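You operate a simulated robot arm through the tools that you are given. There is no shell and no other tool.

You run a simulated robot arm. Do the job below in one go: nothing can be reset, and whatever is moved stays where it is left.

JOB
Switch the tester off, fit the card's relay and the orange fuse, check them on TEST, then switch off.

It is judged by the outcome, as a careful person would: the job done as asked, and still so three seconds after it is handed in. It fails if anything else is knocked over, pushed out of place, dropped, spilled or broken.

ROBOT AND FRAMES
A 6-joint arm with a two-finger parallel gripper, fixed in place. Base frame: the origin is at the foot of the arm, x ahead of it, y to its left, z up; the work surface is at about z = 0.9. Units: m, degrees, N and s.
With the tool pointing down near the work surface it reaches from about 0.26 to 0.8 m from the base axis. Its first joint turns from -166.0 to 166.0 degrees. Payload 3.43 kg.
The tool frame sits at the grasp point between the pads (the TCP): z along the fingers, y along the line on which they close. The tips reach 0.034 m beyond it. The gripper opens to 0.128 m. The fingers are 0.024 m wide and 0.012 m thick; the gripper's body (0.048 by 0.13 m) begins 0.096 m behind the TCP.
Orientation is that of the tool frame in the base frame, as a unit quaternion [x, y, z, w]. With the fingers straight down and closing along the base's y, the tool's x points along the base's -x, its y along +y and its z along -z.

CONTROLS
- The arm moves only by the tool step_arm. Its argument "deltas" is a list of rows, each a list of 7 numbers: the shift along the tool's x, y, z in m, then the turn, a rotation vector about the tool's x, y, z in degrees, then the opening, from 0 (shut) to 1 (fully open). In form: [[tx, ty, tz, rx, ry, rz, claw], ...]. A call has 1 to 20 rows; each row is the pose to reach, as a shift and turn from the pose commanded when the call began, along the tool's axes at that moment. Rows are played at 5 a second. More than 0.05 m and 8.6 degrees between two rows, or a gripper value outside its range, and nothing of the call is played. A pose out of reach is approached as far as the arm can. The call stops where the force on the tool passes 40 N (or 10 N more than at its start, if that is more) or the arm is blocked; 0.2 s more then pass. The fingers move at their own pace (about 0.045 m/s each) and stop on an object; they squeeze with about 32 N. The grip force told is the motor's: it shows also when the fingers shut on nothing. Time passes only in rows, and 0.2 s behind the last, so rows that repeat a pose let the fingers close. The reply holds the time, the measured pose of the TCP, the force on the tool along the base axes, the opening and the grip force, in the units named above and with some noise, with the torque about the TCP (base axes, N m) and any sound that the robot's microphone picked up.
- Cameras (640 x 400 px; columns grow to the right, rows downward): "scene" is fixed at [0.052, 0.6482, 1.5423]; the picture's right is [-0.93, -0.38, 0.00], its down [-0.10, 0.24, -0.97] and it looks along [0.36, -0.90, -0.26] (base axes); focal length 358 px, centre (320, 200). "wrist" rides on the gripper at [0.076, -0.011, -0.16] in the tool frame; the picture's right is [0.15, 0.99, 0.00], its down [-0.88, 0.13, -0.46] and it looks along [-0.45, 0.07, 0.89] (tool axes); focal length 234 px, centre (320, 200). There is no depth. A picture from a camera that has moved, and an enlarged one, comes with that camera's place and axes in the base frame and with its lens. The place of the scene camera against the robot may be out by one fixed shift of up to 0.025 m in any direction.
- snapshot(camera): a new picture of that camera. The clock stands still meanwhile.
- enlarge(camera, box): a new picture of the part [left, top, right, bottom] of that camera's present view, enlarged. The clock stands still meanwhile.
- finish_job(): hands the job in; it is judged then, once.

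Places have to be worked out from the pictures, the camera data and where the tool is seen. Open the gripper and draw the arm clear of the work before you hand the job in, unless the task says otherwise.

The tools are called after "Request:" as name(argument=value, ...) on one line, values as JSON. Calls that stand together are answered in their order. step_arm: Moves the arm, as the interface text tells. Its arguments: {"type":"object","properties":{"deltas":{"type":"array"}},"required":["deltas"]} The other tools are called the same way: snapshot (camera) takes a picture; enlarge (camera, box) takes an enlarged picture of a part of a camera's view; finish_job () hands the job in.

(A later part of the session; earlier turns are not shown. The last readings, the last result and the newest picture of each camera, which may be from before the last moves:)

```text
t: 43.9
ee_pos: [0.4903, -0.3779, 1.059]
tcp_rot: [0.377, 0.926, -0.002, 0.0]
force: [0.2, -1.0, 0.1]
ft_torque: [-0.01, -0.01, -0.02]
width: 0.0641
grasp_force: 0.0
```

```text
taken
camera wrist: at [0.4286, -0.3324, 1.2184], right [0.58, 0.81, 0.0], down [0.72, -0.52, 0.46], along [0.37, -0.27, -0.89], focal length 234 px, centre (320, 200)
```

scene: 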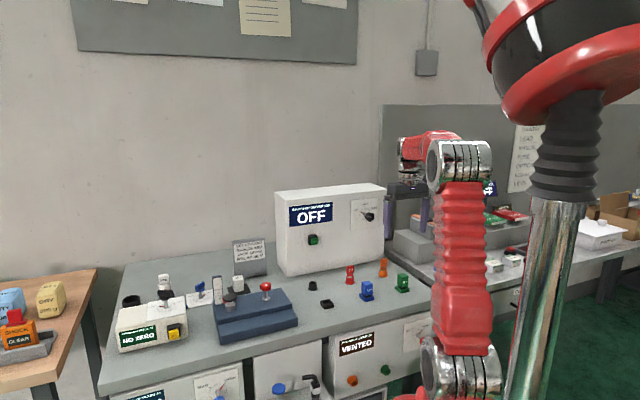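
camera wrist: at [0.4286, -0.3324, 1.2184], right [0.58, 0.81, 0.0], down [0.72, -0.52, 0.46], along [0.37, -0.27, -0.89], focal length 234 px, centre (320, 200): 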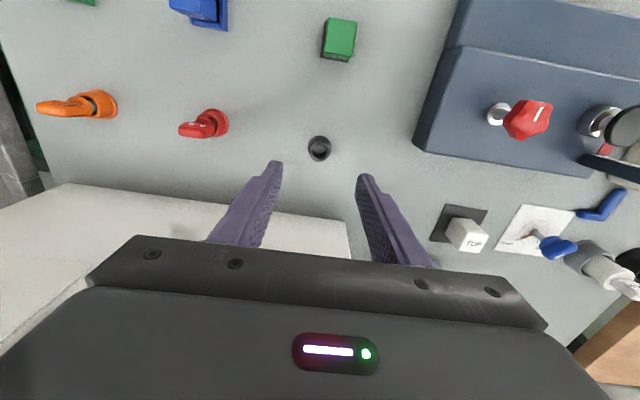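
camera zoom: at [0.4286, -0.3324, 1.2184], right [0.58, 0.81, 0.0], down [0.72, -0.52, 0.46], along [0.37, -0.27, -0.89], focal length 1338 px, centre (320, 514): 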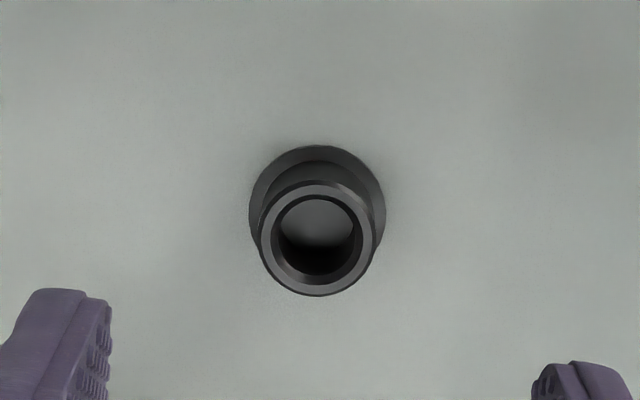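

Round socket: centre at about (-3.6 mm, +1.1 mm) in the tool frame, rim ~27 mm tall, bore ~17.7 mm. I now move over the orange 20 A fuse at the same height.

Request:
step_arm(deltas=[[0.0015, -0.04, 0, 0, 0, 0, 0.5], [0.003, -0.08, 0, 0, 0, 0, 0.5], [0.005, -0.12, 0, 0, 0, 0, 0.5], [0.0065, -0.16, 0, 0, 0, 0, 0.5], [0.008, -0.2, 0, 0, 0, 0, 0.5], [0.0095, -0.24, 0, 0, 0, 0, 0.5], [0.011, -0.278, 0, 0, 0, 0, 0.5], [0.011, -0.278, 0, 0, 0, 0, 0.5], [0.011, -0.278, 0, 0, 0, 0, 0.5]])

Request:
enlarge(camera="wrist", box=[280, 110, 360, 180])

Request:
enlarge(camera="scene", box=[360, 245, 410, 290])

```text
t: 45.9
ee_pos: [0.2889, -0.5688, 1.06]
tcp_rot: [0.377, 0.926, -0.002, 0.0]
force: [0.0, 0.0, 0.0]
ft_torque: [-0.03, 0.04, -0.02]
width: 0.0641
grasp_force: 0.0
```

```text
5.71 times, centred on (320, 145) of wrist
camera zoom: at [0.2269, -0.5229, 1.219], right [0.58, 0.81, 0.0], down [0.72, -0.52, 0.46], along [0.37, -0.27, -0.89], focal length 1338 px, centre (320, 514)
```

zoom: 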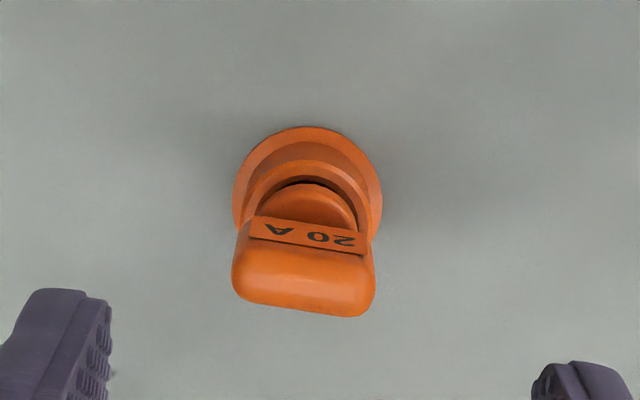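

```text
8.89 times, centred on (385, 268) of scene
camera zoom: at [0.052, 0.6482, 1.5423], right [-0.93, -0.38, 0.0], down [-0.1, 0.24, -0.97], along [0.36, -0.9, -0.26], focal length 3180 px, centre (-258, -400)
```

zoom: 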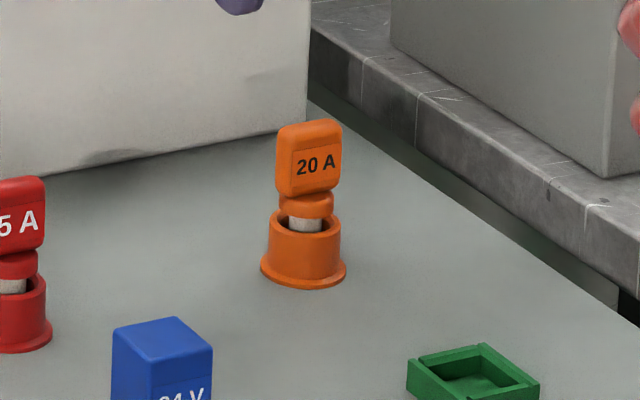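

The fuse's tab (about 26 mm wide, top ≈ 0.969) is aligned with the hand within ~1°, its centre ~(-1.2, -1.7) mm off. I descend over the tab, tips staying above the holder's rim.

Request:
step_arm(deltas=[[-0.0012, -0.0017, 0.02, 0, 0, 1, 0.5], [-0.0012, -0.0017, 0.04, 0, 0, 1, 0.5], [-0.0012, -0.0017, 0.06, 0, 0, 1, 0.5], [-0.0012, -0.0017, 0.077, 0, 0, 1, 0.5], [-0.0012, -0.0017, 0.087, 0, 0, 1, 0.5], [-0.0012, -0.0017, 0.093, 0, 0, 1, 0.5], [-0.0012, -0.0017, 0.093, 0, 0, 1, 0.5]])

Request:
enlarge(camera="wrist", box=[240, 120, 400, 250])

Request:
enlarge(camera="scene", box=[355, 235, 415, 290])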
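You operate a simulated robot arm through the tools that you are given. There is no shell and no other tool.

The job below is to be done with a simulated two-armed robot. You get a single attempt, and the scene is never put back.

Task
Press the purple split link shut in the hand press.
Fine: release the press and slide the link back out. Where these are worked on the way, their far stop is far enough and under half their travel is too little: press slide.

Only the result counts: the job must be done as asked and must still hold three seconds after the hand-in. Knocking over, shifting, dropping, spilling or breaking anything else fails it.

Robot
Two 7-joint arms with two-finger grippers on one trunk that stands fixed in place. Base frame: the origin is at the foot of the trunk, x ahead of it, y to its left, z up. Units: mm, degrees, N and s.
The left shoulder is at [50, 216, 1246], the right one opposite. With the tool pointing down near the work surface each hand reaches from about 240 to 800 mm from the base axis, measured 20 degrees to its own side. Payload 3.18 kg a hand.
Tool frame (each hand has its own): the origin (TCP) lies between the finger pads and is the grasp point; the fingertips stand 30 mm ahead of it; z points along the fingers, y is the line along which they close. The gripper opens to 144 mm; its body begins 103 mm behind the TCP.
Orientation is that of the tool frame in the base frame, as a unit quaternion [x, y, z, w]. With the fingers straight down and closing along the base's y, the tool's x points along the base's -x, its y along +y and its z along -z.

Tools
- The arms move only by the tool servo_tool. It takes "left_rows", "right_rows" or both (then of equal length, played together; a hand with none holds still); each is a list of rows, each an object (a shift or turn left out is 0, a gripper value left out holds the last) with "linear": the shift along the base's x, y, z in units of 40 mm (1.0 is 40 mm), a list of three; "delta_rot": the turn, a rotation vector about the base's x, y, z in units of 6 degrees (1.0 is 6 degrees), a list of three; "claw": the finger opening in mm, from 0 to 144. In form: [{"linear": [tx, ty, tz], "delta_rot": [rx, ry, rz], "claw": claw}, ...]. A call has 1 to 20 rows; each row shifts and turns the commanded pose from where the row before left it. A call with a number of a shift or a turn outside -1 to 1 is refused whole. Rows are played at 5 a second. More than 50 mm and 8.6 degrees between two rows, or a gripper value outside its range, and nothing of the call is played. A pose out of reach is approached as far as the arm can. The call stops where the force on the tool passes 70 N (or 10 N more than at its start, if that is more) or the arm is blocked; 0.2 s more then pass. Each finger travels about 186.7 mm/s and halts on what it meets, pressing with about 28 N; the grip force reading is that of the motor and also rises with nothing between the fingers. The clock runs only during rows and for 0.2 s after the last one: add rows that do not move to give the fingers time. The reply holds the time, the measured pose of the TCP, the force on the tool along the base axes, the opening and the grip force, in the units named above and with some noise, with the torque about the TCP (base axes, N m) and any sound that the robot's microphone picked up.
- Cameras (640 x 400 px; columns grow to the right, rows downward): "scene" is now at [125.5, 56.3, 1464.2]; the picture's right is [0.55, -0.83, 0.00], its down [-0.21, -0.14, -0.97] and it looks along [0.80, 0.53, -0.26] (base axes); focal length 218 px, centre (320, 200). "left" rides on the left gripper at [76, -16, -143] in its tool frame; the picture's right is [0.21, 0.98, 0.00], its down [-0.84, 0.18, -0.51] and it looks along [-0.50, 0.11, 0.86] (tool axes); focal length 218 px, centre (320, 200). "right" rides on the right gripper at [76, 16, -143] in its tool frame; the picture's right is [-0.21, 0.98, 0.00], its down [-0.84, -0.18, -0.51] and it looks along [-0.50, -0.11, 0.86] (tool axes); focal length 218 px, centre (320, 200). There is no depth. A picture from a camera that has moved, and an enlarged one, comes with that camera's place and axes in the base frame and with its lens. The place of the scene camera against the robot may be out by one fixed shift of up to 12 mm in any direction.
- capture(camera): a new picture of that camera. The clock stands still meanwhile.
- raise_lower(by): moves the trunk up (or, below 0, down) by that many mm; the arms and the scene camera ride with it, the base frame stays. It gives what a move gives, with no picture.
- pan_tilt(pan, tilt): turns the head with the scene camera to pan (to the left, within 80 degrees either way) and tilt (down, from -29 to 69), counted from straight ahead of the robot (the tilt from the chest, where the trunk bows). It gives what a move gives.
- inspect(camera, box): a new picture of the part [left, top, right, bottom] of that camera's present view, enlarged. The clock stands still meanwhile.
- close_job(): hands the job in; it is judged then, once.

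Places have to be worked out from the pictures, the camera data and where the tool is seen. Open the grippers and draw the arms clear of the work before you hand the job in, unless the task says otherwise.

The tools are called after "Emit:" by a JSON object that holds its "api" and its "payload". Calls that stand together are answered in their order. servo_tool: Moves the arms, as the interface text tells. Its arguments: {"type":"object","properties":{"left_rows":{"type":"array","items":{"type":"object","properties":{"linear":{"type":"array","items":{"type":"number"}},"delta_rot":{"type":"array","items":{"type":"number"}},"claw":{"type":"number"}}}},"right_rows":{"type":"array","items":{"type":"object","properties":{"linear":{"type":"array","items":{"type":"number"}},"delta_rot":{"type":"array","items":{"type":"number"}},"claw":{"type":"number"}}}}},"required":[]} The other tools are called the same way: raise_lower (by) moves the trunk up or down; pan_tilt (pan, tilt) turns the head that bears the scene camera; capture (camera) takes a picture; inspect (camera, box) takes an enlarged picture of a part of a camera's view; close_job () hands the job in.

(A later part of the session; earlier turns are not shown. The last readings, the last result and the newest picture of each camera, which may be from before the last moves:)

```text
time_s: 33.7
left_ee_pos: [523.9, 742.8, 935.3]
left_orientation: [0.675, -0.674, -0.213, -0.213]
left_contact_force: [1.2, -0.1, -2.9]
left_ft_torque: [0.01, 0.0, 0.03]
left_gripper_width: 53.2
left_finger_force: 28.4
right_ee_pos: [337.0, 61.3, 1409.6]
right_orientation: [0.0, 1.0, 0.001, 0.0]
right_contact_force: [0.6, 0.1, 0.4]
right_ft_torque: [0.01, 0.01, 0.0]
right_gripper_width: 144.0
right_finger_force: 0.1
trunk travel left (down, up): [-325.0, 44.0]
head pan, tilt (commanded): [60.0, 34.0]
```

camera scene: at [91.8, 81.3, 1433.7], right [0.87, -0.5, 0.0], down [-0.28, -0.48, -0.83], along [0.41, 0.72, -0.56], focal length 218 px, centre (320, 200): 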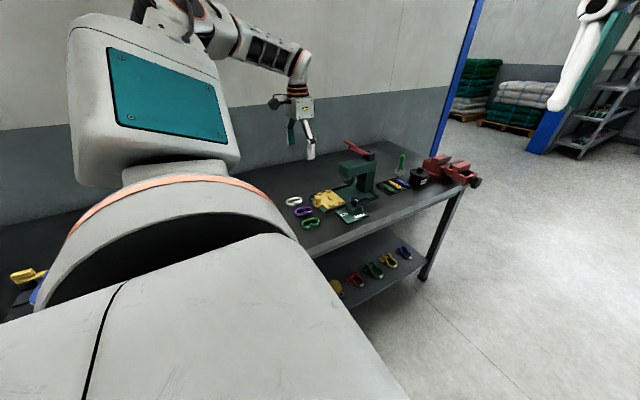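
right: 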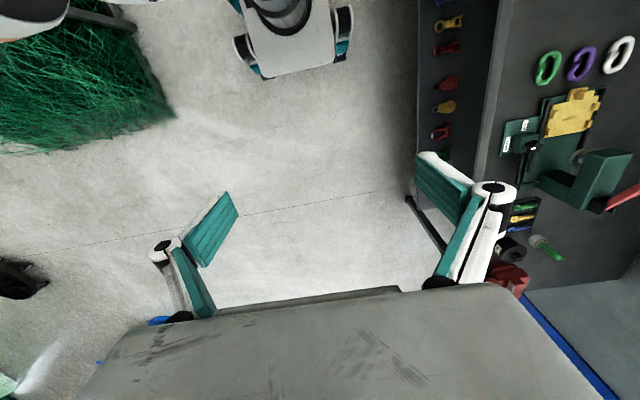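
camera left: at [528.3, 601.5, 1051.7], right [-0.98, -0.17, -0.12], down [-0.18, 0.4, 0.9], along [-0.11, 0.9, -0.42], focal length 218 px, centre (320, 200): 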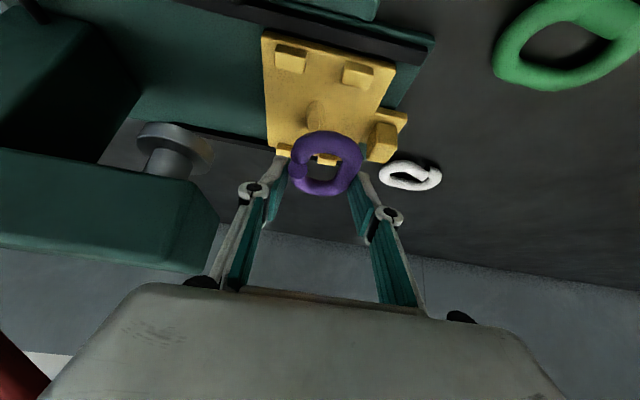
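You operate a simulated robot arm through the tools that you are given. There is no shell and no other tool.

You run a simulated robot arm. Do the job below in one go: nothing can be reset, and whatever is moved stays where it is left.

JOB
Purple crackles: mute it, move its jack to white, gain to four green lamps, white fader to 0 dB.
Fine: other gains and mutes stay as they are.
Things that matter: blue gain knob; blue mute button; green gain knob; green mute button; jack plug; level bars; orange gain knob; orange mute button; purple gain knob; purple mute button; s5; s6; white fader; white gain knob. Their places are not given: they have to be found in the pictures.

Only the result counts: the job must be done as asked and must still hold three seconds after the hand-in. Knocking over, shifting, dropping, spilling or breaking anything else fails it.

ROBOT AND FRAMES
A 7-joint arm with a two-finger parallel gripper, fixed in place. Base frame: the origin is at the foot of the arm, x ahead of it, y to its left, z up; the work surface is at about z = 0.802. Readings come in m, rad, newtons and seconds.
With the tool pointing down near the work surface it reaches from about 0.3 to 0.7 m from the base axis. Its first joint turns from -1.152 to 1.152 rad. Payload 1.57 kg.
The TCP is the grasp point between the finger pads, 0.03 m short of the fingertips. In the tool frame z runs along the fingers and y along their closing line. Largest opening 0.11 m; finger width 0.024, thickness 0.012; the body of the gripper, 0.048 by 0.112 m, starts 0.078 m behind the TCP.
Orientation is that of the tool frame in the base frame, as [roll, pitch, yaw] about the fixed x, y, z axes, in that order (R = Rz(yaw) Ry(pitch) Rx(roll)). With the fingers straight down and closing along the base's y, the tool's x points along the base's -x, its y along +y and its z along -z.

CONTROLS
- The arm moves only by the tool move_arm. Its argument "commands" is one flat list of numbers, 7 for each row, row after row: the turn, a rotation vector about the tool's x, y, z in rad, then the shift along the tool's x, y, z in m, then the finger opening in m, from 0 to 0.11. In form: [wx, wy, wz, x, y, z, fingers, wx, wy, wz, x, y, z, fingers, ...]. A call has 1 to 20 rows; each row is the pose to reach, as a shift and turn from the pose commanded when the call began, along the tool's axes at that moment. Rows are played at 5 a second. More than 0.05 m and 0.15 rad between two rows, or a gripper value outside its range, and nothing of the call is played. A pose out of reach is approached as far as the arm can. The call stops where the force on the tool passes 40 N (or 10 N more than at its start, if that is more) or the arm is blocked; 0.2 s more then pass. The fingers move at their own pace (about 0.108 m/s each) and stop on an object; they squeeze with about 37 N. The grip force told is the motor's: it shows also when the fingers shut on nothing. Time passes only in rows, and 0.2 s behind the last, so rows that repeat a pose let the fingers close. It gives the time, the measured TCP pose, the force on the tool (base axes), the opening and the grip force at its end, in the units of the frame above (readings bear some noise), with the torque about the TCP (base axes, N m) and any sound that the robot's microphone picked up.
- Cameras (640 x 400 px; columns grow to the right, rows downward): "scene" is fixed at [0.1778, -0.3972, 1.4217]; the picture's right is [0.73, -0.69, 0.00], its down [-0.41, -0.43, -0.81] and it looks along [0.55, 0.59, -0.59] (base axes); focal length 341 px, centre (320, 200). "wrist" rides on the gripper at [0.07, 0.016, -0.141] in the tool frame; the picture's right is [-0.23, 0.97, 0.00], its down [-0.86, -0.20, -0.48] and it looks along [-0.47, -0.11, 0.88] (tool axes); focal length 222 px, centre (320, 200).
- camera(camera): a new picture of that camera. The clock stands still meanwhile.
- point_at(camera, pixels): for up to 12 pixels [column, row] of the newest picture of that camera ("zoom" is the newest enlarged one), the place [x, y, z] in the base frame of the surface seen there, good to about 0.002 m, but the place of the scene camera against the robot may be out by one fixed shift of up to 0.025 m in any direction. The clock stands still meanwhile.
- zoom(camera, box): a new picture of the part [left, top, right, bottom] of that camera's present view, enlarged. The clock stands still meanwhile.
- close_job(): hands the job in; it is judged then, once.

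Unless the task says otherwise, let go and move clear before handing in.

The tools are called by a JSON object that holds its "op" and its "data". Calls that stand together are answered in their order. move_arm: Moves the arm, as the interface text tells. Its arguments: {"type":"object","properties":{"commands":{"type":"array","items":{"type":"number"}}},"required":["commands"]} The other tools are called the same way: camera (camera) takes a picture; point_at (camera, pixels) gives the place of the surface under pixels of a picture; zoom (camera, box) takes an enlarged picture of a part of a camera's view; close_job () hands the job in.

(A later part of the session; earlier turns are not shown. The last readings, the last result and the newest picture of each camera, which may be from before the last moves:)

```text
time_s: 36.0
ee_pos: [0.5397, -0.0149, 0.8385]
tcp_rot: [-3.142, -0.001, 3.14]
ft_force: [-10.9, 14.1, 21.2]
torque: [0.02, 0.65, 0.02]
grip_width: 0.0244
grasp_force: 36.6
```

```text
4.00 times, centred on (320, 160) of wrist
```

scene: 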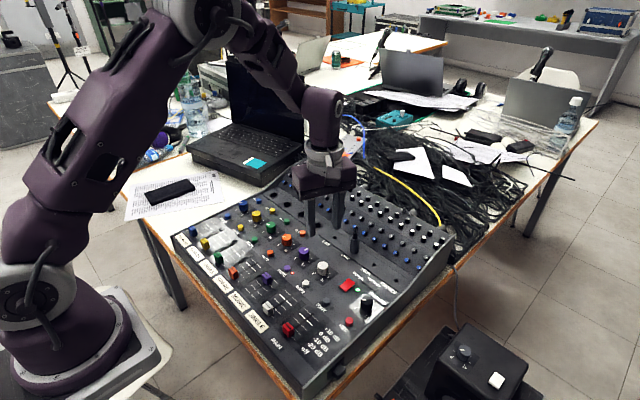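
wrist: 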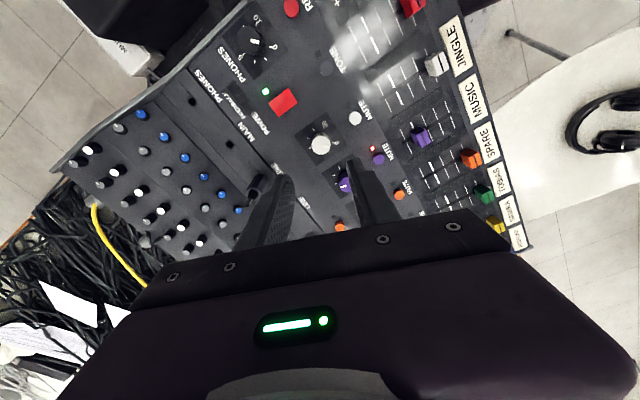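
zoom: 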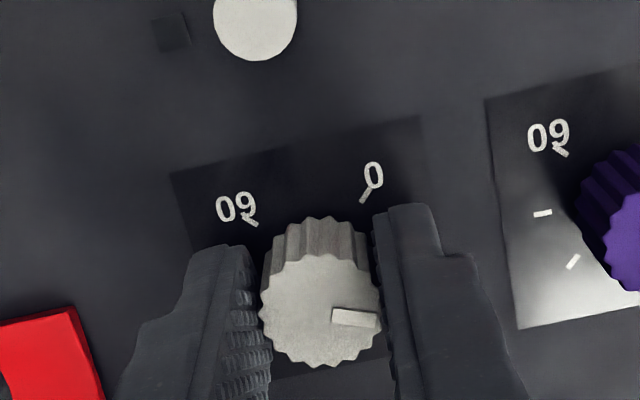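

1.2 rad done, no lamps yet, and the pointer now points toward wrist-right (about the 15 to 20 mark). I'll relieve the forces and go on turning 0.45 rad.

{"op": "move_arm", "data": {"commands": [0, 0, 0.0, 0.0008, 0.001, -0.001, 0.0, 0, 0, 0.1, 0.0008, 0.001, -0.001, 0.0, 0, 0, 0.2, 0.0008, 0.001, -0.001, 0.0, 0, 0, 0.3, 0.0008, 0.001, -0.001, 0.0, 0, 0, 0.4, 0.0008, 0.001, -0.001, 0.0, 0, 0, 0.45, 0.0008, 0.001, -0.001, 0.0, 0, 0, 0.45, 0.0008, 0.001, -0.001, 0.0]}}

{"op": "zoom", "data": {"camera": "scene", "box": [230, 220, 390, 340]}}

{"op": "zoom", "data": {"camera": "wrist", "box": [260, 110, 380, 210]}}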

** To do **
Your task is to collect every line above that contains the word "white".

** Output below **
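Purple crackles: mute it, move its jack to white, gain to four green lamps, white fader to 0 dB.
Things that matter: blue gain knob; blue mute button; green gain knob; green mute button; jack plug; level bars; orange gain knob; orange mute button; purple gain knob; purple mute button; s5; s6; white fader; white gain knob. Their places are not given: they have to be found in the pictures.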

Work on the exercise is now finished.